To this day, all the Northwest Indians speak of anything that is highly useful or influential as “great medicine.”
One cold December day, a Mandan chief invited the explorers to join them in a grand buffalo hunt. The journal adds:—
“Captain Clark with fifteen men went out and found the Indians engaged in killing buffalo. The hunters, mounted on horseback and armed with bows and arrows, encircle the herd and gradually drive them into a plain or an open place fit for the movements of horse; they then ride in among them, and singling out a buffalo, a female being preferred, go as close as possible and wound her with arrows till they think they have given the mortal stroke; when they pursue another, till the quiver is exhausted. If, which rarely happens, the wounded buffalo attacks the hunter, he evades his blow by the agility of his horse, which is trained for the combat with great dexterity. When they have killed the requisite number they collect their game, and the squaws and attendants come up from the rear and skin and dress the animals. Captain Clark killed ten buffalo, of which five only were brought to the fort; the rest, which could not be conveyed home, being seized by the Indians, among whom the custom is that whenever a buffalo is found dead without an arrow or any particular mark, he is the property of the finder; so that often a hunter secures scarcely any of the game he kills, if the arrow happens to fall off.”

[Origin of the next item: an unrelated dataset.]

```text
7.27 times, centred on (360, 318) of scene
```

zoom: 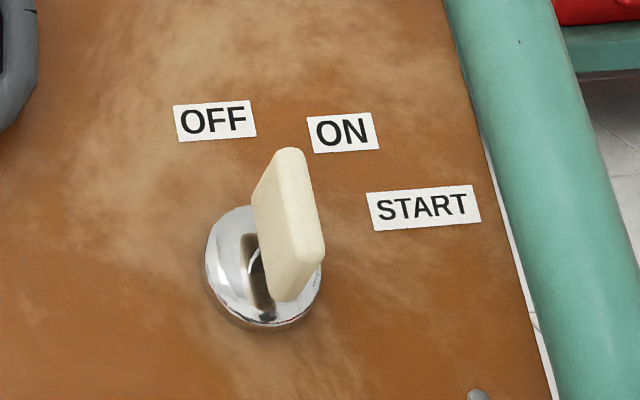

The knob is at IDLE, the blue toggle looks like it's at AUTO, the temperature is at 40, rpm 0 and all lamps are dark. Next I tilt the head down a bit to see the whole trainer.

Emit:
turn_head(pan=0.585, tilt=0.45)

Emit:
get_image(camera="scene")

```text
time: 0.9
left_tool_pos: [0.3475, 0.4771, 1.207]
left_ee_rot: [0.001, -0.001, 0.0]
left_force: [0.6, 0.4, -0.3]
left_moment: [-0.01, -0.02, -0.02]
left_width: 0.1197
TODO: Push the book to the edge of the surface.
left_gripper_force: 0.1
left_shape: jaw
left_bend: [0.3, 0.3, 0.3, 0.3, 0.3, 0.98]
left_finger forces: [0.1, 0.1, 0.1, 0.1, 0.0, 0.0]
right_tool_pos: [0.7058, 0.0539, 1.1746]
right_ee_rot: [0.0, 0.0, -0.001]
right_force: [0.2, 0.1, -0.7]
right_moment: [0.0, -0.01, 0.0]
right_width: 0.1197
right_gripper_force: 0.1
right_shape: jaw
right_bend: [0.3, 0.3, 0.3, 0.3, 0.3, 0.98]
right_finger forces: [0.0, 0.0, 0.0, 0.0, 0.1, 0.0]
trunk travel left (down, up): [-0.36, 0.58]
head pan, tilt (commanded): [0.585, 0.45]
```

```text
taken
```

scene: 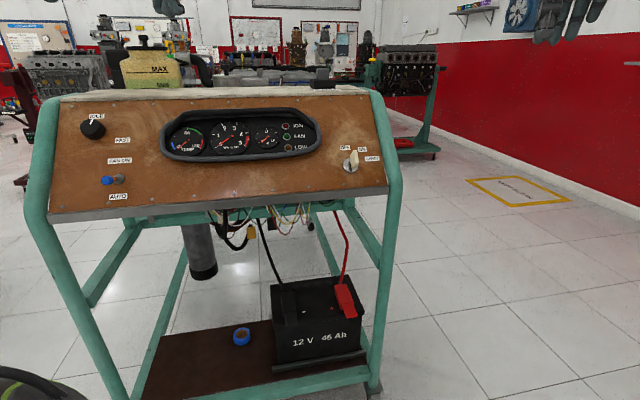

The weather now became excessively cold, the mercury often going thirty-two degrees below zero. Notwithstanding this, however, the Indians kept up their outdoor sports, one favorite game of which resembled billiards. But instead of a table, the players had an open flooring, about fifty yards long, and the balls were rings of stone, shot along the flooring by means of sticks like billiard-cues. The white men had their sports, and they forbade the Indians to visit them on Christmas Day, as this was one of their “great medicine days.” The American flag was hoisted on the fort and saluted with a volley of musketry. The men danced among themselves; their best provisions were brought out and “the day passed,” says the journal, “in great festivity.”